A cropped detail from the scheduling interface designed for Walmart Grocery

In 2014, we were asked to help Walmart transition to responsive design. We started with the smaller Walmart Grocery site, built a pattern library, and converted the site to responsive design in three months. We finished a week ahead of schedule due to our responsive design sprint approach.

After that project, Walmart asked us to help with the main Walmart.com site starting with the complex cart and checkout process.

Walmart had recently redesigned so any responsive plans that required a full redesign were non-starters. But Walmart wasn’t looking for a quick, responsive retrofit either. They wanted to do a responsive redesign the right way, which is why they hired us to assist their team.
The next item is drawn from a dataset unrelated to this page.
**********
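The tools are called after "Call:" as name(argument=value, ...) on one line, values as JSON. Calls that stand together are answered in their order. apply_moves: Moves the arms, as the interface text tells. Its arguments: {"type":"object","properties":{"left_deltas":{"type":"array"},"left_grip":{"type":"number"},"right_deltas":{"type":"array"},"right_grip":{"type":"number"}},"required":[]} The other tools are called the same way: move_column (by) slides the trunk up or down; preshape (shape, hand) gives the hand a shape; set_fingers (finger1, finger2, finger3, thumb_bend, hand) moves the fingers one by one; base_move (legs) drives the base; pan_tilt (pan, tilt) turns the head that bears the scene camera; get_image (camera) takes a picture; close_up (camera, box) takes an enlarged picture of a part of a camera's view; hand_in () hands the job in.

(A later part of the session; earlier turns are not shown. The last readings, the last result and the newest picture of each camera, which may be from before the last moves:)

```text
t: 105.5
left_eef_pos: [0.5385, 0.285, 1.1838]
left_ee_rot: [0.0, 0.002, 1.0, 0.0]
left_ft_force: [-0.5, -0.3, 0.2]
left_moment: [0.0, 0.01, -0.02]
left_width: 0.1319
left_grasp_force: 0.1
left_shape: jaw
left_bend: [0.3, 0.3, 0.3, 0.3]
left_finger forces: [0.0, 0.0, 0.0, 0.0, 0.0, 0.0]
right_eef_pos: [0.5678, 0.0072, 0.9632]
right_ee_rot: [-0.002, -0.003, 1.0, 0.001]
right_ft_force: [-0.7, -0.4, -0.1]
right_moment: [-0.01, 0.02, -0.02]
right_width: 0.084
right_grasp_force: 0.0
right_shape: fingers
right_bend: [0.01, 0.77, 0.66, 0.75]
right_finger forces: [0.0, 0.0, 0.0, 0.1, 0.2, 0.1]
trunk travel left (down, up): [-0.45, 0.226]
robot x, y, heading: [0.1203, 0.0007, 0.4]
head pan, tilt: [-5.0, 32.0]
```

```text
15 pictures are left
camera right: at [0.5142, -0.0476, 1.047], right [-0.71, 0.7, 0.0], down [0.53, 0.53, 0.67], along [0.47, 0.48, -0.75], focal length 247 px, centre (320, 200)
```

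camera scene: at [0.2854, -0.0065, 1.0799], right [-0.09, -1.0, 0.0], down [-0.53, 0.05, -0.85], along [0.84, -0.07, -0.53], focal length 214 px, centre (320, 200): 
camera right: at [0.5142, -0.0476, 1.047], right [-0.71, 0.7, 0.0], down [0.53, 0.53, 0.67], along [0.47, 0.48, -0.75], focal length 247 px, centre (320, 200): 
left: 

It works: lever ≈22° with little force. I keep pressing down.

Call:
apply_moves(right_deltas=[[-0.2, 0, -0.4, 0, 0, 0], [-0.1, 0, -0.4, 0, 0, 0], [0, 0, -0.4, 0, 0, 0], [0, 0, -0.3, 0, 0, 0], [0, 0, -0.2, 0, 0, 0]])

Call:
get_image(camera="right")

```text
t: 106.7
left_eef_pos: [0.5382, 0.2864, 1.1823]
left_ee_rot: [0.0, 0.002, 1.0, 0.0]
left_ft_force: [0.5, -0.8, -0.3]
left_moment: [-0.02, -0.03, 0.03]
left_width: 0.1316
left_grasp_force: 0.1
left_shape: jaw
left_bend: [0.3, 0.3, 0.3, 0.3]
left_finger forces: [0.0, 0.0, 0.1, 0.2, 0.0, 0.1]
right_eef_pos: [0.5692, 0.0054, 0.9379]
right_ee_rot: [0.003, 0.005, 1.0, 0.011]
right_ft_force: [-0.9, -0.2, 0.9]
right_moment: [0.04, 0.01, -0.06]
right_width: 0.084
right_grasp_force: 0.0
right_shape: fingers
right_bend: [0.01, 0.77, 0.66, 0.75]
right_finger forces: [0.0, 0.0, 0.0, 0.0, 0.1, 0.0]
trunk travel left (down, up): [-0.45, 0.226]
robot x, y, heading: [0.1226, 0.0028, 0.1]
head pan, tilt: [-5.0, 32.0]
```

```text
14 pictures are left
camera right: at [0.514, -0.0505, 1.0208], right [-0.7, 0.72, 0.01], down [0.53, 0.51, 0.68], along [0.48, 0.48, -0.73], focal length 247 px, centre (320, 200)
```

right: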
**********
Fortunately, we have a lot of experience with what we call responsive conversions—taking a working fixed-width design and making it responsive. The key is to break the site into small design patterns and make those patterns responsive.

After we broke the designs down into constituent patterns, we built an agile sprint schedule. Responsive design sprints are powerful tools for finding the best design quickly through rapid iteration.

Like many of our projects, our responsibilities included more than the design. During our time working with Walmart Labs, we built a single-page application based on CanJS and implemented designs in Walmart’s Node.js backend system.

One of the best parts of working with Walmart was the ability to work closely with their UX team. We worked as a cohesive team with constant communication in Slack throughout the day. One of the Walmart designers embedded in our team.

It was one of the best projects we’ve ever worked on. We’re proud of how Walmart’s new responsive sites turned out.